* **OBJECTIVE A**:
Your answer is an exact quotation from the excerpt to read: it starts at "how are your" and ends at "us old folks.".
* **OBJECTIVE B**:
Extend the excerpt to read, starting right after its last sentence.
## begin EXCERPT TO READ
Jump to content
Sign in to follow this  
wdfa89

how are your first years advancing?

Recommended Posts

We 'dump' the Cyberchip on the older boys to run and they do a surprisingly good job--their view of dangers seems better than us old folks. 

 

Shouldn't one be "dumping" everything on the older boys to run?.... and maybe one would be surprised they would do a good job on the other things too.  Never do for a boy what he can do for himself.  :)

Share this post


Link to post
Share on other sites

 

As parents, how long do you wait before speaking up? As a Cub parent, I would just step up and offer to lead a portion of a den meeting and organize whatever activity he was needing (this was usually only necessary to finish electives that my son was working on alone). I get that's not how Scouts works, but how does it work then? I just keep telling my son, "You got to speak up for yourself and talk to your patrol leader." But he says he is... what more can I do to encourage him and help him feel less frustrated?

 

Yah, hmmmm...

 

My question for yeh is "Is your son having fun?".   For a first-year boy, the most important thing is if he is havin' fun and figuring out how the group works, eh?  Where he fits in socially, how he can keep himself comfortable on campouts, how he can contribute to the group in some ways, findin' older boys he likes, etc.
## end EXCERPT TO READ
## begin INFORMATION SHOWN
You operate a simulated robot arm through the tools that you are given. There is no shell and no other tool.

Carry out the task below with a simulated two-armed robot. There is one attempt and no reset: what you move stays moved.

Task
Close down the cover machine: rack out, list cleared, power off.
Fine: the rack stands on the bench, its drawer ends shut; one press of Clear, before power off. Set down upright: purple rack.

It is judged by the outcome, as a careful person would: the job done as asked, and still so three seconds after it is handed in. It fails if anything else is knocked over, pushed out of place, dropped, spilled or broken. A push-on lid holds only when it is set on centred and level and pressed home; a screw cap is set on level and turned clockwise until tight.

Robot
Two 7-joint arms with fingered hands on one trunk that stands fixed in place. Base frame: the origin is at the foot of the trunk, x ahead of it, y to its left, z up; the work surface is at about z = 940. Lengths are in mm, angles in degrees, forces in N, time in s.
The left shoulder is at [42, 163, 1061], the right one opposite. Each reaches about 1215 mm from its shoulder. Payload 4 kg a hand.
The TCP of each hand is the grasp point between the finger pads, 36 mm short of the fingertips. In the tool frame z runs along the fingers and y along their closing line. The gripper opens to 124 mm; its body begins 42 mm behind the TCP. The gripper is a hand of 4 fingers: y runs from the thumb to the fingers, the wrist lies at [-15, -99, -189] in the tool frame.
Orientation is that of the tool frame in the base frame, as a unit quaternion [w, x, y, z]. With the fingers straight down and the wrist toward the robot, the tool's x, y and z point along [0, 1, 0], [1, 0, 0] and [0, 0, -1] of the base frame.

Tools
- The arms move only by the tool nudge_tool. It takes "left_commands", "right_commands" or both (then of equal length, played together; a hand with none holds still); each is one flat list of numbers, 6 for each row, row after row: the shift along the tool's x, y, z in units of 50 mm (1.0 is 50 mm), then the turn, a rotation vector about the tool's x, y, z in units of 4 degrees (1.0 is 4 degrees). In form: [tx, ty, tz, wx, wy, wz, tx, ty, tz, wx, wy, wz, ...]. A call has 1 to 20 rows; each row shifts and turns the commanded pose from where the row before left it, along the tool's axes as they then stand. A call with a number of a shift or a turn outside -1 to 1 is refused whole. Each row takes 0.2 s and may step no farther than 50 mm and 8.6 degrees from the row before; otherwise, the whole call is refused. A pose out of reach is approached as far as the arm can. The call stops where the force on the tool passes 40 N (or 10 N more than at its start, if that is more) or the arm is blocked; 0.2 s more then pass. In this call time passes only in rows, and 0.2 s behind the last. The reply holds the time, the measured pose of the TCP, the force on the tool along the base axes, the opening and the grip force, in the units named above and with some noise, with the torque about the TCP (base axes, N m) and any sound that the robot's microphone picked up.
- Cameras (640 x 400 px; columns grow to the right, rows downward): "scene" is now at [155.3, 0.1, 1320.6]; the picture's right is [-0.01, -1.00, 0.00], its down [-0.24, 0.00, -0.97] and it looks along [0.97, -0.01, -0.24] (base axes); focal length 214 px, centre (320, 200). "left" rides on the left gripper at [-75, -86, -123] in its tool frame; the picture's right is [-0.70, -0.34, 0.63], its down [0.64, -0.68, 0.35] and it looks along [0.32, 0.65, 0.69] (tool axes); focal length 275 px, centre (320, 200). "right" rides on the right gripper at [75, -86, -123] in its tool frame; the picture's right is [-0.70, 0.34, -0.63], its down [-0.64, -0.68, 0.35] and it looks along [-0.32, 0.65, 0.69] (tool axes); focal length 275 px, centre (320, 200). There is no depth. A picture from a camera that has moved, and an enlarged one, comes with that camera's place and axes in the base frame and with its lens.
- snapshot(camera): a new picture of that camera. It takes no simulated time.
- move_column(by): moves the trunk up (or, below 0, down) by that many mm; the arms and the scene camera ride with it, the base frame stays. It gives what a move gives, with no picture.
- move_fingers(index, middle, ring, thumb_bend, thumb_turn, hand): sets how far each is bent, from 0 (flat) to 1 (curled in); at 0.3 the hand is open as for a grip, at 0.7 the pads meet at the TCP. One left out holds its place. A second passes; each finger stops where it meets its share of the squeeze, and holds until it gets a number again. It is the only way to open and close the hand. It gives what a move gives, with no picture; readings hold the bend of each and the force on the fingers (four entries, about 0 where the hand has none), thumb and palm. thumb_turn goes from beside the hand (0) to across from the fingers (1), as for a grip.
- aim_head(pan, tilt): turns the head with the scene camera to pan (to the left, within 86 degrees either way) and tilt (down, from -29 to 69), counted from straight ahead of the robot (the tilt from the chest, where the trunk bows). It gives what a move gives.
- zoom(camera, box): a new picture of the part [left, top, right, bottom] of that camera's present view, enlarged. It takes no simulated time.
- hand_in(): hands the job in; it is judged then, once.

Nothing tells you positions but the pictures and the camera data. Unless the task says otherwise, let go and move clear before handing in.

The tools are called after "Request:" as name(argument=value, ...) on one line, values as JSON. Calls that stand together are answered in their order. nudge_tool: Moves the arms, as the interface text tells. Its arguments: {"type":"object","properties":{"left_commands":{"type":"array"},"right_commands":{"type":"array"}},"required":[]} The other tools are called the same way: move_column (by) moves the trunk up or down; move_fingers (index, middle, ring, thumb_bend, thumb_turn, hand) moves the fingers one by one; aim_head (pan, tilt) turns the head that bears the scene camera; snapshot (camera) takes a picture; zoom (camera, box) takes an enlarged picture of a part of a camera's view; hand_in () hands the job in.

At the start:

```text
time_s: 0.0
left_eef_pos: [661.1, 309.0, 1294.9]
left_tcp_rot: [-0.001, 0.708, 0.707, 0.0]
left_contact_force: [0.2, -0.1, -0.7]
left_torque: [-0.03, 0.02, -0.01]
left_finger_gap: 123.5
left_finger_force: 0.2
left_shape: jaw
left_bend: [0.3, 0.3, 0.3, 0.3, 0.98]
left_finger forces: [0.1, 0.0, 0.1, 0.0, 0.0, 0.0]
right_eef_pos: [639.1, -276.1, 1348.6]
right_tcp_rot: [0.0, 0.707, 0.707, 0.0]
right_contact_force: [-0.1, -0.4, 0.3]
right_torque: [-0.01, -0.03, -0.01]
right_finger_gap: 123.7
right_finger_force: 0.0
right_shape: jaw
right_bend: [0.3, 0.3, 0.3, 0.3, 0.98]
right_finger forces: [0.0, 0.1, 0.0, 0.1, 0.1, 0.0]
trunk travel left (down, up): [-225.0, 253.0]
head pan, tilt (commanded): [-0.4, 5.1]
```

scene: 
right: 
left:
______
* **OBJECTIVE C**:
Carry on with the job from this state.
## end INFORMATION SHOWN
* **EXERCISE ANSWER A**:
how are your first years advancing?

Recommended Posts

We 'dump' the Cyberchip on the older boys to run and they do a surprisingly good job--their view of dangers seems better than us old folks.

* **EXERCISE ANSWER B**:
 

If as a parent you're worried about advancement, or he is, then you're doin' it wrong.  Unless maybe you're in an advancement-focused/mill troop where Advancement is a big part of da social scene and how yeh fit in, but that doesn't seem to be the case in your troop.

 

If a troop is usin' Advancement well it's a small part of da program that integrates with outdoors and youth leadership and all the rest.  They aren't practicin' knots in fake situations in a meeting, they're usin' knots for real in the outdoors.  They're not makin' up patrol yells because it's a requirement in the book, they're comin' up with patrol slogans, or patrol theme songs, or patrol chants or patrol totems, etc. just because they feel like it.  

 

Advancement is like a suntan, it comes naturally.  Da thing to be quietly alert for as a parent of a new scout is whether he's makin' social connections to other boys, whether he's comin' home with stories of fun, mayhem, or daring-do.  

 

For da rest, if it seems like the troop has kids of different rank in it, with a good mix of Star-Life's and an Eagle or three each year, then I reckon they'll do right by your boy advancement-wise along the way.  Let his progress be his, and his PL and SM's.

 

Beavah

Share this post


Link to post
Share on other sites

Stosh, let's go back to what you said:

 

If one were to do a comparison of the Arrow of Light requirements and the Scout/Tenderfoot requirements the bulk of them are identical.  Scout and Tenderfoot should be a walk through for boys that actually earned their Arrow of Light.  If they didn't really earn their AOL, then it will be a major retest for them.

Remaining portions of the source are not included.